-- Supplied passage start --

Any statement contained herein or in a document incorporated or deemed to be incorporated by
reference herein shall be deemed to be modified or superseded for purposes of this Registration
Statement to the extent that a statement contained herein or in any other subsequently filed
document which also is incorporated or deemed to be incorporated by reference herein modifies or
supersedes such earlier statement. Any statement so modified or superseded shall not be deemed,
except as so modified or superseded, to constitute a part of this Registration Statement.
Item 4. Description of Securities.
Not Applicable.
Item 5. Interests of Named Experts and Counsel.
Not Applicable.
Item 6. Indemnification of Directors and Officers.
Section 145 of the General Corporation Law of the State of Delaware empowers a Delaware
corporation to indemnify any persons who are, or are threatened to be made, parties to any
threatened, pending or completed legal action, suit or proceeding, whether civil, criminal,
administrative or investigative (other than an action by or in the right of such corporation), by
reason of the fact that such person is or was a director, officer, employee or agent of such
corporation, or is or was serving at the request of such corporation as a director, officer,
employee or agent of another corporation, partnership, joint venture, trust or other enterprise.

-- Supplied passage end --

### Objective 1:
Repeat everything from the line holding "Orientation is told" to the line holding "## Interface", inclusive, exactly. Leave out the rest.

-- Dataset excerpt start --

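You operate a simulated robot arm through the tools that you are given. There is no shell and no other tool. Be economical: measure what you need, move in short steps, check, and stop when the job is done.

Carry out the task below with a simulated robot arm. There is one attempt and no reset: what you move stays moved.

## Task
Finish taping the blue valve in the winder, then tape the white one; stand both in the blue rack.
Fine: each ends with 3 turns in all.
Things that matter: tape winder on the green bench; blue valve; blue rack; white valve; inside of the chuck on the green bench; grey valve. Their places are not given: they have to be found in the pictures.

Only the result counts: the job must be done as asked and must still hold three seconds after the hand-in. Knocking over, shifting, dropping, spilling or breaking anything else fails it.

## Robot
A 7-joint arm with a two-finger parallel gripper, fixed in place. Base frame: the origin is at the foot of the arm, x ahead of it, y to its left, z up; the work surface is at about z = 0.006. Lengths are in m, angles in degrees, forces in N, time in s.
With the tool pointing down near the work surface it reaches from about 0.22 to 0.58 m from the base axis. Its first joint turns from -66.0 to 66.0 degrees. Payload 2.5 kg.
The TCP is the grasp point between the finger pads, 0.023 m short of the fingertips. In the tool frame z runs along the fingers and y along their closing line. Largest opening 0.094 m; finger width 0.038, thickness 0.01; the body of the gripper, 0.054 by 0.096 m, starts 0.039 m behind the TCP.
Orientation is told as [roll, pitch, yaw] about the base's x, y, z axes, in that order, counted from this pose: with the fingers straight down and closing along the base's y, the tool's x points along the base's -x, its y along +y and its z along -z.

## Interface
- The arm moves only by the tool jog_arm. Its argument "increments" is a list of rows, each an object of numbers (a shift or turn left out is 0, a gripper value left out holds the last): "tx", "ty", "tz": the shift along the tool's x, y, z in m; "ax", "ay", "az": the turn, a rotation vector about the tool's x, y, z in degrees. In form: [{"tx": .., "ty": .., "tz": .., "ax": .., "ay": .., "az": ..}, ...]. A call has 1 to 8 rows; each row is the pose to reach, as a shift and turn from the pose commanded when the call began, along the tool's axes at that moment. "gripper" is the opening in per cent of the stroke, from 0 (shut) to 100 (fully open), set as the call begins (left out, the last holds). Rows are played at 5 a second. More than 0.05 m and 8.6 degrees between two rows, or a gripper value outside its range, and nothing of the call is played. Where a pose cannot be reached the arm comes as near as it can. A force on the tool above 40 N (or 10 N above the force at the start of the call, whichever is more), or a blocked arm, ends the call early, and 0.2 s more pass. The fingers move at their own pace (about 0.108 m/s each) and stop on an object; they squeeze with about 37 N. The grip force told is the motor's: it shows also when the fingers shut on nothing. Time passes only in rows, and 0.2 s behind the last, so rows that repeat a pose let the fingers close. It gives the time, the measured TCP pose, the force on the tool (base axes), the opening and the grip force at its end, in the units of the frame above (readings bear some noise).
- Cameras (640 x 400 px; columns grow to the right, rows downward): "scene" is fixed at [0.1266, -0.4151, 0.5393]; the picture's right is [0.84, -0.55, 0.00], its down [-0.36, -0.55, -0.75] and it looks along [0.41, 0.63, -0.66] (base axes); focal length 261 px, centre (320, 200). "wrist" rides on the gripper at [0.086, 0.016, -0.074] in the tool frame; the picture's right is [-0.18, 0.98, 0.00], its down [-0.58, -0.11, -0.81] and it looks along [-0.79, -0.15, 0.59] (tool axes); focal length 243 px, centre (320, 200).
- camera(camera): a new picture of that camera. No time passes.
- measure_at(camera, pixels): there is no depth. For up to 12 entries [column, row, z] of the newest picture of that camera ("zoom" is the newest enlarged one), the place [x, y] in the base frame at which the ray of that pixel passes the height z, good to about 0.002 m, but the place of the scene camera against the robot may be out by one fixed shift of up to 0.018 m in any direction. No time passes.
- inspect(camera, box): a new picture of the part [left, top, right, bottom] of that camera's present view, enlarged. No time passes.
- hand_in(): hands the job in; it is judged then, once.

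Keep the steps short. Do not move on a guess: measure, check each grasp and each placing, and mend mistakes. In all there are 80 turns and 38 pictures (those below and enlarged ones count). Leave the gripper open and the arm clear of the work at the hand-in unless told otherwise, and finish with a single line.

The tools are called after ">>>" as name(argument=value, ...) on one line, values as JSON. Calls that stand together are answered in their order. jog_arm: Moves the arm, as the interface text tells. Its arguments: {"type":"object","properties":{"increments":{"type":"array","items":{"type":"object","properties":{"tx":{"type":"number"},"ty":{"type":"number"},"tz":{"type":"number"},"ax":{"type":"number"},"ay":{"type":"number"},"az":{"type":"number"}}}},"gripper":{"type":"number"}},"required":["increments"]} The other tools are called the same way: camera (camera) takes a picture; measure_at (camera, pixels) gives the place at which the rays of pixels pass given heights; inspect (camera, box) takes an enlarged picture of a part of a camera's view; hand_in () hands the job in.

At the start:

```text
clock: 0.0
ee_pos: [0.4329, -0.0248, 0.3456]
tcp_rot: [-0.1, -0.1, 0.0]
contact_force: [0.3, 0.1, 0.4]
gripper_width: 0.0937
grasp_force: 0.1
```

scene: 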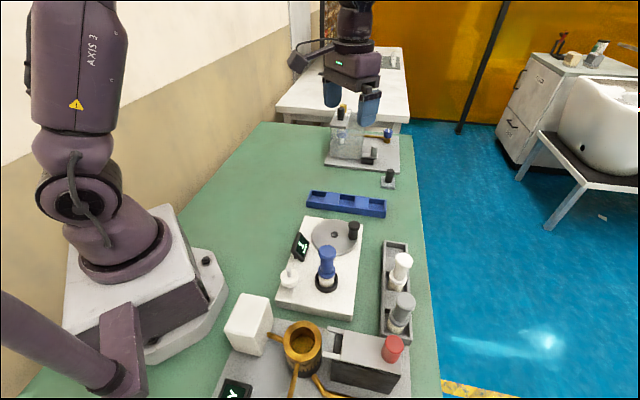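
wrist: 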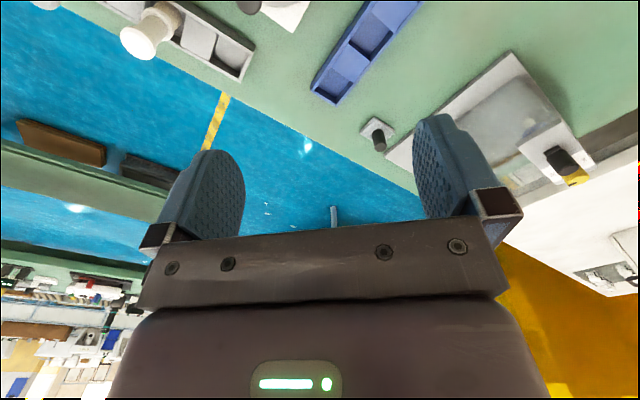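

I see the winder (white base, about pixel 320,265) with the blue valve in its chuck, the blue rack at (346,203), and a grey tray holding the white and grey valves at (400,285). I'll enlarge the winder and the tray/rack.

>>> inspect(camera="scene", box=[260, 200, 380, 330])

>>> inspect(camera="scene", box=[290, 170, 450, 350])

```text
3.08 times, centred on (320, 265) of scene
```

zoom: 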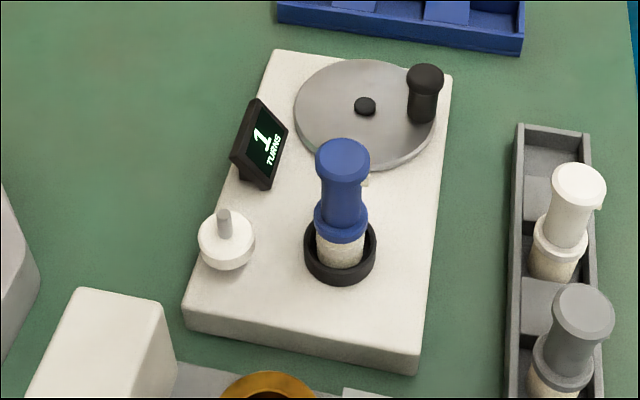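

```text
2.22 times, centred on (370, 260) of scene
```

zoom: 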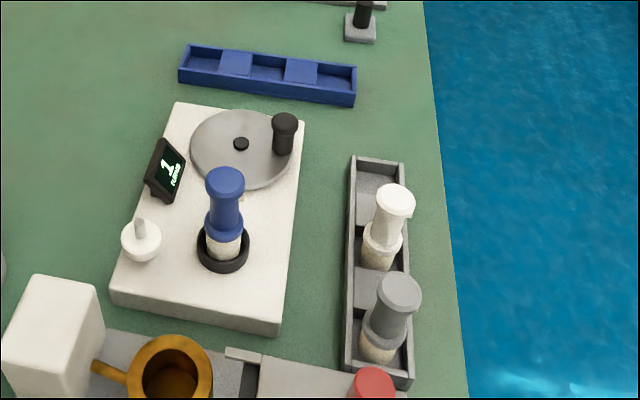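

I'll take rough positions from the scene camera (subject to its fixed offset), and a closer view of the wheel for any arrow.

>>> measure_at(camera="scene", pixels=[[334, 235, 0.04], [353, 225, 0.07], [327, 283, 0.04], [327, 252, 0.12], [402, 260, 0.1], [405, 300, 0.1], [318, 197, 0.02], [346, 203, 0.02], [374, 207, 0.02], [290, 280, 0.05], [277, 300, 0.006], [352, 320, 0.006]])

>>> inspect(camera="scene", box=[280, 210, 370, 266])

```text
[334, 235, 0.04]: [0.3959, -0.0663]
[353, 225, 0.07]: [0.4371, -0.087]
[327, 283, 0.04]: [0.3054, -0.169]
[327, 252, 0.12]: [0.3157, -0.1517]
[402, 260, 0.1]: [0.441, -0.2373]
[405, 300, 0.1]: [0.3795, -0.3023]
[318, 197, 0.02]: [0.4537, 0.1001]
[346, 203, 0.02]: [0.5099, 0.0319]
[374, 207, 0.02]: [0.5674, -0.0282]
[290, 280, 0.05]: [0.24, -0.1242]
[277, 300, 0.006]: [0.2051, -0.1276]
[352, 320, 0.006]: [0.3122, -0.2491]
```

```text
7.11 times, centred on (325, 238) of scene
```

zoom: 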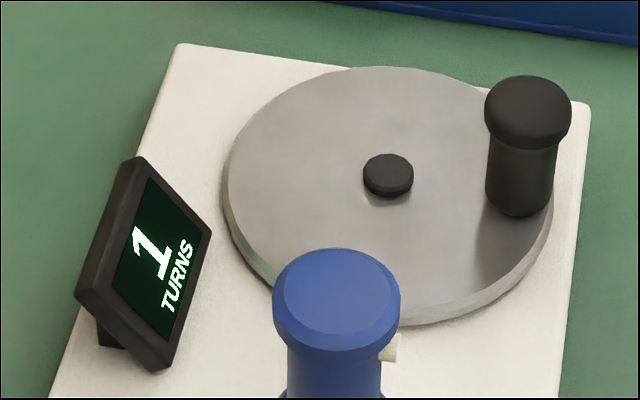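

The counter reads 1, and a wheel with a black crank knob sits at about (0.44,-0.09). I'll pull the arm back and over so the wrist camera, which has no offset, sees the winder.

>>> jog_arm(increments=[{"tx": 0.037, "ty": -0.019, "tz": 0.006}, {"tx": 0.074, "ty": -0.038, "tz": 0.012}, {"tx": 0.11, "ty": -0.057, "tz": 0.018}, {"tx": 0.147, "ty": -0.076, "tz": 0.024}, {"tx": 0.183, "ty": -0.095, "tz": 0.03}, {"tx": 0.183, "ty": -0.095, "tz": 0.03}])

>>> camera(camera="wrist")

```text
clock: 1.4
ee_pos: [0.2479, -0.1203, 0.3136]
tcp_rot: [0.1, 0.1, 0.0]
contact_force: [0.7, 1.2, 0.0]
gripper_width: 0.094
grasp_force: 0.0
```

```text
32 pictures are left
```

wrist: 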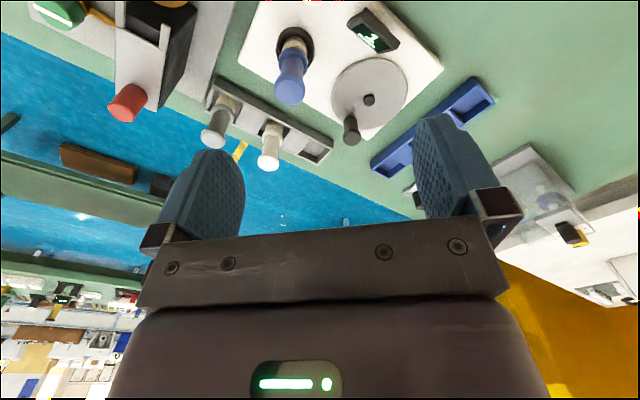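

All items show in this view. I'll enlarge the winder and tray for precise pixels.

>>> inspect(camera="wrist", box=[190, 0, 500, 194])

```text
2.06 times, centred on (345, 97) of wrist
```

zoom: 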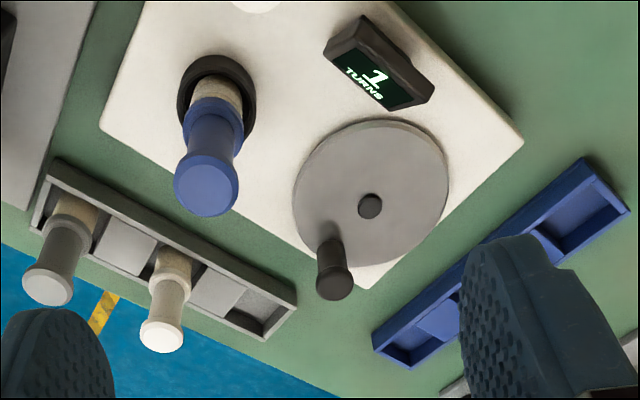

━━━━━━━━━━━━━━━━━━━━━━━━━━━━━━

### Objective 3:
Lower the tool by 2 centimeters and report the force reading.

-- Dataset excerpt end --

### Objective 2:
Transcribe all of the supplied passage and nothing else.

### Solution 1:
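Orientation is told as [roll, pitch, yaw] about the base's x, y, z axes, in that order, counted from this pose: with the fingers straight down and closing along the base's y, the tool's x points along the base's -x, its y along +y and its z along -z.

## Interface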

### Solution 2:
Any statement contained herein or in a document incorporated or deemed to be incorporated by
reference herein shall be deemed to be modified or superseded for purposes of this Registration
Statement to the extent that a statement contained herein or in any other subsequently filed
document which also is incorporated or deemed to be incorporated by reference herein modifies or
supersedes such earlier statement. Any statement so modified or superseded shall not be deemed,
except as so modified or superseded, to constitute a part of this Registration Statement.
Item 4. Description of Securities.
Not Applicable.
Item 5. Interests of Named Experts and Counsel.
Not Applicable.
Item 6. Indemnification of Directors and Officers.
Section 145 of the General Corporation Law of the State of Delaware empowers a Delaware
corporation to indemnify any persons who are, or are threatened to be made, parties to any
threatened, pending or completed legal action, suit or proceeding, whether civil, criminal,
administrative or investigative (other than an action by or in the right of such corporation), by
reason of the fact that such person is or was a director, officer, employee or agent of such
corporation, or is or was serving at the request of such corporation as a director, officer,
employee or agent of another corporation, partnership, joint venture, trust or other enterprise.